The Pirate Bay Founders Go Legit With BayFiles
An anonymous reader writes "The founders of The Pirate Bay, possibly the best-known BitTorrent tracking service in existence, are going legit with a new file-sharing site which they claim will adhere to all copyright rules and takedown requests. BayFiles, as the new service is named, isn't BitTorrent powered. Instead, the site borrows its method of operation from the likes of Megaupload and RapidShare: a user selects a file and uploads it to the site via their web browser, after which it becomes available for anyone to download, assuming they have the link."
Which no one will use.
People (legitimate uploads at least) put their files on Pirate Bay because it offloads the server work and increases their customer base. Almost like free advertising for their software. You go to TPB, see what files are popular and download them.
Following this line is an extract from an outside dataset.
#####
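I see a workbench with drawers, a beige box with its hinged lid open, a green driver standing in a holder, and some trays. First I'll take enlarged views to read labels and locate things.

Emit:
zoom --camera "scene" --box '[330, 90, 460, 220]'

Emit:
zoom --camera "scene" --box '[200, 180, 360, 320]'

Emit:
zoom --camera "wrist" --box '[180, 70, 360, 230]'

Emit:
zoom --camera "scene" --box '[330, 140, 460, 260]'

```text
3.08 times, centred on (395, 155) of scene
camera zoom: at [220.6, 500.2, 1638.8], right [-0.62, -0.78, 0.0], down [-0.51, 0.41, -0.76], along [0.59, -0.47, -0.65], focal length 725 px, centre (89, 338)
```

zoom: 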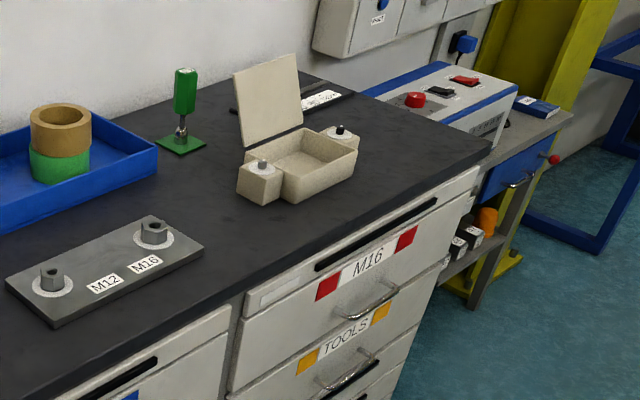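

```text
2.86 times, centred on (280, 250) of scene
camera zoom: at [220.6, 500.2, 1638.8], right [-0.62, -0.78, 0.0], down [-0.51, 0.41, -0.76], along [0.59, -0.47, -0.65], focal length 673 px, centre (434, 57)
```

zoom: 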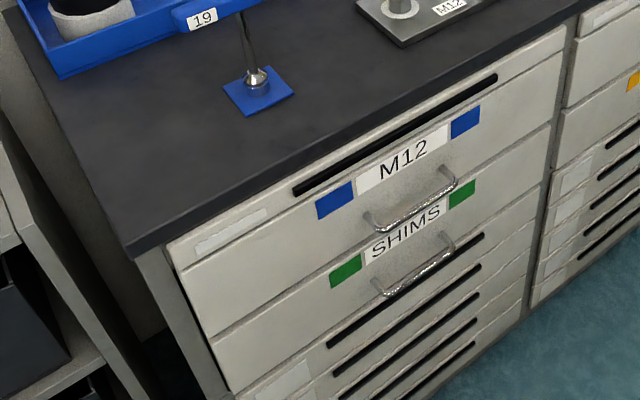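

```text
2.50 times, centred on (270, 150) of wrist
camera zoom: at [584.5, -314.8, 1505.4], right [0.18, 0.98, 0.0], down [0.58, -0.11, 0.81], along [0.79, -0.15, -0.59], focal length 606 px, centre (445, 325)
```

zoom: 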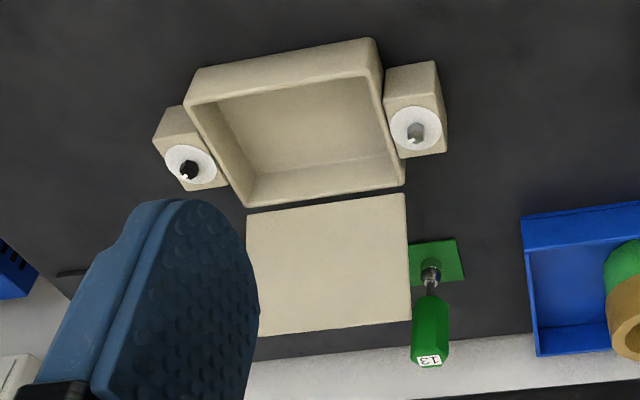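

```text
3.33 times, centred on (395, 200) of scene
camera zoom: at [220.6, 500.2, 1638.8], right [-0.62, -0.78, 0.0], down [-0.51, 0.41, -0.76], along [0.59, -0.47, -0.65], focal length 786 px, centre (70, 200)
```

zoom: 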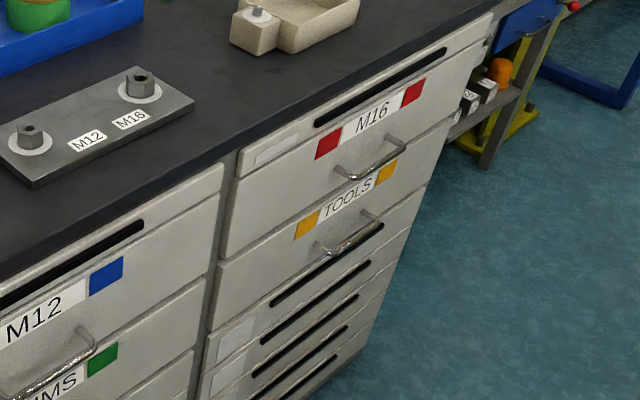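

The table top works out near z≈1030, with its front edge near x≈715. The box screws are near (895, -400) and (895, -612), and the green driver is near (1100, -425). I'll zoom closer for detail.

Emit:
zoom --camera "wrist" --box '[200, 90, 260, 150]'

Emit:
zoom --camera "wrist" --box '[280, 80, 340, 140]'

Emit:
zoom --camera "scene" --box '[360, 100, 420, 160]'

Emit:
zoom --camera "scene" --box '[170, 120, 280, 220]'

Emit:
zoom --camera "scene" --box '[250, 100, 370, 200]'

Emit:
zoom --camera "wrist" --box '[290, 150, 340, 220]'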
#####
You might download software you could never have heard of since you have no other contact with that company. Can't go download something from a website you never heard of. And since it was torrents, popular files you could get in no time vs going to the company's main website for a direct download which could take way longer if they didn't invest in their servers/connections. Going rapidshare style almost blows the whole point of going to TPB.
Nap... whatnow?
Face it, no filesharing service survives "going legit".
Napster was that company founded by Justin Timberlake
Then I shall have to make a webcrawler for it, and I shall have to call it BayWatch. Surely that name is available?
I do not respond to cowards. Especially anonymous ones.